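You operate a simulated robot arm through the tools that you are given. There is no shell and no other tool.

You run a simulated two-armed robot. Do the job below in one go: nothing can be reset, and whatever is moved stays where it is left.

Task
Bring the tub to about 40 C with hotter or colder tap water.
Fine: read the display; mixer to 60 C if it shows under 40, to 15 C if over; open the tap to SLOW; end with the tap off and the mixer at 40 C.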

## TASK OBJECTIVE:
Return nothing but the lines from the first line of the listing through the line with "Bring the tub", please, keeping every one of them unchanged. Put them in a Markdown table headed Place and Line content, one numbered row for each line that is not blank.

## EXERCISE ANSWER:
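| Place | Line content |
|---|---|
| 1 | You operate a simulated robot arm through the tools that you are given. There is no shell and no other tool. |
| 2 | You run a simulated two-armed robot. Do the job below in one go: nothing can be reset, and whatever is moved stays where it is left. |
| 3 | Task |
| 4 | Bring the tub to about 40 C with hotter or colder tap water. |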